SELECTED PASSAGE:
* start *

Author: Tim Sayles

La fine

The 2011 FD World Championship finished up on Friday with HUN 70 taking top honors, closely followed by DEN 21 and NED 26  Results from both fleets can be found here.

The early 09:00 start did not work out as the morning northerly continued to slowly die out and the race was first race was abandoned.  The fleet went ashore with racing postponed.  Then return to the course at noon, but no racing started untill 14:00 at which point 3 races were run for both fleets, making for a very long day, but the  scheduled 9 races were run. 

There was a lot going on and we should be getting more descriptions, photos and wrap ups from contestants.  Check back with us over the next few days and we should have more details.

Garda Lays Down

Thursday was to be the first day of the final Gold/Silver fleet series but the wind was no where to be seen.  Even such famous sailing venues as Garda can have their off days, it seems.  And yet while we are here for racing, there is something very satisfying about looking up at the mountains surrounding the lake.  The fleet floated around for a couple hours but racing was finally called off.  In an attempt to finish the racing on Friday without the use of a reserve day on Saturday, racing was scheduled to begin at 09:00 on Friday with the potential for 3 races.  We shall see how that works out. 

The Breeze Fills In

Still going left, but less concentration and more open lanes

Garda revealed more patterns on Day 2 as more wind filled in, particularly for the second race of the day.  With more pressure, winds were more even over the course allowing for more open lanes to develop.  As on previous days, most of the fleet went left toward the shore but rather than short tacks up the side, ventured out toward the center.  A number of boats went right. Because sections of the course there were lifted and with fewer boats to maneuver around, they did reasonably well.

Serge and Tim planned to go right on race 1.  But after a reasonable start, could not find a lane to go right and when they did, fouled a boat when attempting to duck.  After a 720 they were well out of the pack and off pace.  On the second reach the spinnaker pole launch line broke.  So they decided to take a DNF and headed back to shore for a quick repair in order to be ready for the second race. 

Coming in at the same time was FD builder Dirk Bogumil (GER 199) with a foot long gash in the side of his brand new boat.  Ouch!  The rear of the boat had plenty of water.  Dirk was out for the day, but after a quick patch appeared ready for Day 3.

* end *

PROVIDED MATERIAL:

* start *

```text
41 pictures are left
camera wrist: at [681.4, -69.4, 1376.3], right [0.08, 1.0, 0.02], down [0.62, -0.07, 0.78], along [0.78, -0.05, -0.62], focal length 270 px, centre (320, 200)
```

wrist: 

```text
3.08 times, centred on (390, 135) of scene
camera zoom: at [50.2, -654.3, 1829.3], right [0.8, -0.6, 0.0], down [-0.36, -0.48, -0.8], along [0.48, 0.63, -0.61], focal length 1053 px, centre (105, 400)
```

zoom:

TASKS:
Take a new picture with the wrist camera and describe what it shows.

* end *

TASKS:
**A)** Could you quote the selected passage from "The early 09:00" up to and including "races were run."?
**B)** How does the selected passage go on? Write the next part.

RESULTS FOR EACH TASK:
**A)**
The early 09:00 start did not work out as the morning northerly continued to slowly die out and the race was first race was abandoned.  The fleet went ashore with racing postponed.  Then return to the course at noon, but no racing started untill 14:00 at which point 3 races were run for both fleets, making for a very long day, but the  scheduled 9 races were run.

**B)**
USA 36 in for a quick fix between races

Lin and Richard in USA 36 had reasonable two races, though not as good as the previous day.  Taking advantage of the time between races, Lin came back in for a quick fix on some headsail issue.  Paul and Pavel had a much better pair of races, finding stride and no major issues. 

Jonathan and Nigel struggled some along with others and had some issues as the wind piped up in the second race.  Almost the entire fleet was on the second grommet.  One of the interesting features of the left side during this second race was that it was possible to go too far into the bank.  While some found better lift, it was at the price of more turbulent breezes that began to wrap round points along the shore.  Again, more lessons to put into the lexicon of Garda breezes. 

After racing a dinner with music was provided at the sailing club.  Anna Gorbold had organized a trip to Venice for the day and could not be there.  (We expect a full report!)  Tim and Vicki took their entourage to dinner in the town and enjoyed more of the shops and sounds.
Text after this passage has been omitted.